» **What you need to do**
(a) Show the exact text of the extract to read starting from "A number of" and stopping at the end of "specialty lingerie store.".
(b) Resume the extract to read where it left off.

» **Extract to read**
The mean underband circumference in the UK is 34 inches (86 cm). For the overbust measurement, this is 40 inches (101 cm), for women 18–64 years.

Fitting difficulties
Women often find it difficult to find the correct bra size. To achieve perfect sizing consistently, a bra would have to be custom made, because a "one-size-fits-all" manufacturing process is fraught with difficulties. Breasts vary in the position on the chest, and in their diameters.

A number of stores have certified professional bra-fitters specialists. However, even bra fitters have been shown to be quite variable in their recommendations. Buying "off-the-shelf" or "online" bras is unwise if the buyer has never tried on the brand and type of bra that they are interested in buying. Some bra manufacturers and distributors state that trying on and learning to recognize a proper fit is the best way to determine a correct bra size, much the same as with shoes. Some critics observe that measuring systems such as the one described above often lead to an incorrect size, most commonly too small in the cup, and too large in the band. For anyone, especially cup sizes larger than a D, one should get a professional fitting from the lingerie department of a clothing store or a specialty lingerie store.

» **Information provided**
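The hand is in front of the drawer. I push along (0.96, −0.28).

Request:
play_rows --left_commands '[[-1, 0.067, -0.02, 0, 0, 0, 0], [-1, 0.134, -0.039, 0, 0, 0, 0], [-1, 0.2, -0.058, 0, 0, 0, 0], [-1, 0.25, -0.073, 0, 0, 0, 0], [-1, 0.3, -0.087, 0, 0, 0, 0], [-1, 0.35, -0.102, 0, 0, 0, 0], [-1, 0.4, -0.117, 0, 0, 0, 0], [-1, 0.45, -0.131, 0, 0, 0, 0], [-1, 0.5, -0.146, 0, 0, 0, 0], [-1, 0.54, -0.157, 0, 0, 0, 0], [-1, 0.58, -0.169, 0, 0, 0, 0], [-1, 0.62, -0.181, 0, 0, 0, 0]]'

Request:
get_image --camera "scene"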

» **Responses to the exercise**
(a)
A number of stores have certified professional bra-fitters specialists. However, even bra fitters have been shown to be quite variable in their recommendations. Buying "off-the-shelf" or "online" bras is unwise if the buyer has never tried on the brand and type of bra that they are interested in buying. Some bra manufacturers and distributors state that trying on and learning to recognize a proper fit is the best way to determine a correct bra size, much the same as with shoes. Some critics observe that measuring systems such as the one described above often lead to an incorrect size, most commonly too small in the cup, and too large in the band. For anyone, especially cup sizes larger than a D, one should get a professional fitting from the lingerie department of a clothing store or a specialty lingerie store.

(b)
Some women intentionally buy larger cups and pad them, while yet others buy smaller cups to give the appearance of being "full". Finally, the elastic properties of the band make band size highly unreliable, and in one study the label size was consistently different from the measured size. Fashion and image drive the bra market, and these factors often take precedence over comfort and function.

As already noted, there is no agreed standard across all manufacturers for measuring and specifying bra size. Obtaining the correct size is further complicated by the fact that the size and shape of a woman's breasts fluctuate during her menstrual cycle, and also with weight gain or loss. Even breathing can substantially alter the measurements.

It is frequently stated, from the results of surveys, that between 70 and 100% of women are wearing incorrectly fitted bras. This may be partly due to a lack of understanding of how to correctly determine bra size; it may also be due to unusual or unexpectedly rapid growth in size brought on by pregnancy, weight gain, or medical conditions including virginal breast hypertrophy.

As breasts become larger, their shape and the distribution of the tissues within them changes, becoming ptotic and bulbous rather than conical. This makes measurements increasingly unreliable, especially for large breasts. Similarly the heavier a build the woman has, the more inaccurate the underbust measurement as the tape sinks into the flesh more easily. Finally, most women are asymmetrical (10% severely), with the left breast being larger in 62%, especially when the breasts are large.

Many of the health problems associated with bras are due to fitting problems and are discussed further below, under health problems. However, finding a comfortable fit is described as very difficult by many women, which has affected sales. Medical studies have also attested to the difficulty of getting a correct fit.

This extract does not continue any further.